But Republicans withhold their approval of well-qualified judicial nominees. And now, with Senator Dianne Feinstein home on sick leave, the Judiciary Committee is not approving any of President Biden’s nominees and will not give their approval to Senator Feinstein’s request to be removed temporarily from the committee.

Rubin wrote recently:

Senate Judiciary Committee Chairman Richard J. Durbin (D-Ill.) seems spectacularly ill-suited for an era when democracy is at risk, when Republicans observe no rules of decorum and when the federal judiciary’s credibility is crumbling.

Far too restrained and deferential, Durbin has refused to alter practices such as the “blue slip,” which allows home-state senators to nix the president’s judicial nominees, although he has beseeched Republicans not to abuse the practice. Durbin also hasn’t yet conducted hearings on the disastrous effects of the Supreme Court’s ruling in Dobbs v. Jackson Women’s Health Organization and related abortion bans, nor has he held hearings on a mandatory ethics code for judges — although he has promised hearings on revelations about Justice Clarence Thomas’s failure to disclose luxurious travel gifts and real estate sales. Then again, Senate Democrats as a whole haven’t pushed Durbin, so one cannot blame him alone for his timidity.

Caroline Fredrickson and Alan Neff recently wrote about blue slips for Just Security:

“The blue slip is an opaque — and inherently obstructionist — Senate tradition that allows a single Senator in any State to block a presidential nominee to the District Courts in their electoral patch merely by withholding their consent to consideration of the nominee in Committee. Like the filibuster, the blue slip allows Senators to halt Senate action without ever having to explain themselves to their Senate colleagues, their constituents, or the public, even if it means more criminal and civil cases languish unresolved on federal trial-court dockets for longer periods.”

Durbin could end this practice at any time, removing another abuse of minority-party power in the Senate. It’s one that has been spectacularly abused by Republicans, who have pushed through grossly unqualified, unfit nominees nominated by Republican presidents and yet nixed perfectly acceptable judges nominated by Democratic presidents…

Last week, Carl Hulse wrote for the New York Times:

“Then last week, Sen. Cindy Hyde-Smith, Republican of Mississippi, served notice to the Judiciary Committee that she would not allow the nomination of Scott Colom, a candidate for a court vacancy in the state, to move forward, citing his past political support from the left, among other reasons. Her stance endangered the confirmation of Mr. Colom, a popular Black Democratic state prosecutor who had the backing of Roger Wicker, the other Republican senator from the state, as well as leading Mississippi Republicans including two former governors, Haley Barbour and Phil Bryant.”

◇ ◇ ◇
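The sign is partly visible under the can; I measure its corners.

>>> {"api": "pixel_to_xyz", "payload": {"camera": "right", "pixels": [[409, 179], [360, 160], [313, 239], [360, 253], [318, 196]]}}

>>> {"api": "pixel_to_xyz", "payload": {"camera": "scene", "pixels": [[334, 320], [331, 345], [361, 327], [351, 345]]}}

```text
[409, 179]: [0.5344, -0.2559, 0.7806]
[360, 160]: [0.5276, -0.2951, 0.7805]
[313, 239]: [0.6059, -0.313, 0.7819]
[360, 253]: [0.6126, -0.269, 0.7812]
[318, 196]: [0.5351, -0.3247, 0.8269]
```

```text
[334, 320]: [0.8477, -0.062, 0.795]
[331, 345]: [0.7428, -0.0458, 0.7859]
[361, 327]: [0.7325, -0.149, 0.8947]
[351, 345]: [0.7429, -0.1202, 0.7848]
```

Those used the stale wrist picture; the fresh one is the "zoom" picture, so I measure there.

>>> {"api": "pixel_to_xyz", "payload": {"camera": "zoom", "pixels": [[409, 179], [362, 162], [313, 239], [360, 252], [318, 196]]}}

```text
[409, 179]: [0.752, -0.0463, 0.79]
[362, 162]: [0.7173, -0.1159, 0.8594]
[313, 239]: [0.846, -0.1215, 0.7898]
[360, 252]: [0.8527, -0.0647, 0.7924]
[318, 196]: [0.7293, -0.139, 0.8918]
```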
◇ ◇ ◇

Durbin had previously promised he would respect blue slips unless the decision to withhold the blue slip was based not on the nominee’s qualifications but on race, gender or sexual orientation.

Apparently, this didn’t qualify in his eyes.

Durbin’s appeals to shameless Republicans have accomplished nothing. Instead, he has allowed Republicans to run amok. Is it any surprise that when they were asked to approve the request from Sen. Dianne Feinstein (D-Calif.) to be removed from the committee, they balked? Plainly, they know they have nothing to fear from Durbin.

Committee Democrats can, if they choose, push Durbin to end the blue slip practice. They also could demand a hearing on Supreme Court ethics, on book banning, and on the effects of Dobbs and abortion bans. They might even hold hearings on corruption in the prior administration or on domestic terrorism. They could hold hearings on nationwide injunctions and single judge divisions, which allowed for Judge Matthew J. Kacsmaryk’s abysmal ruling on the abortion drug mifepristone.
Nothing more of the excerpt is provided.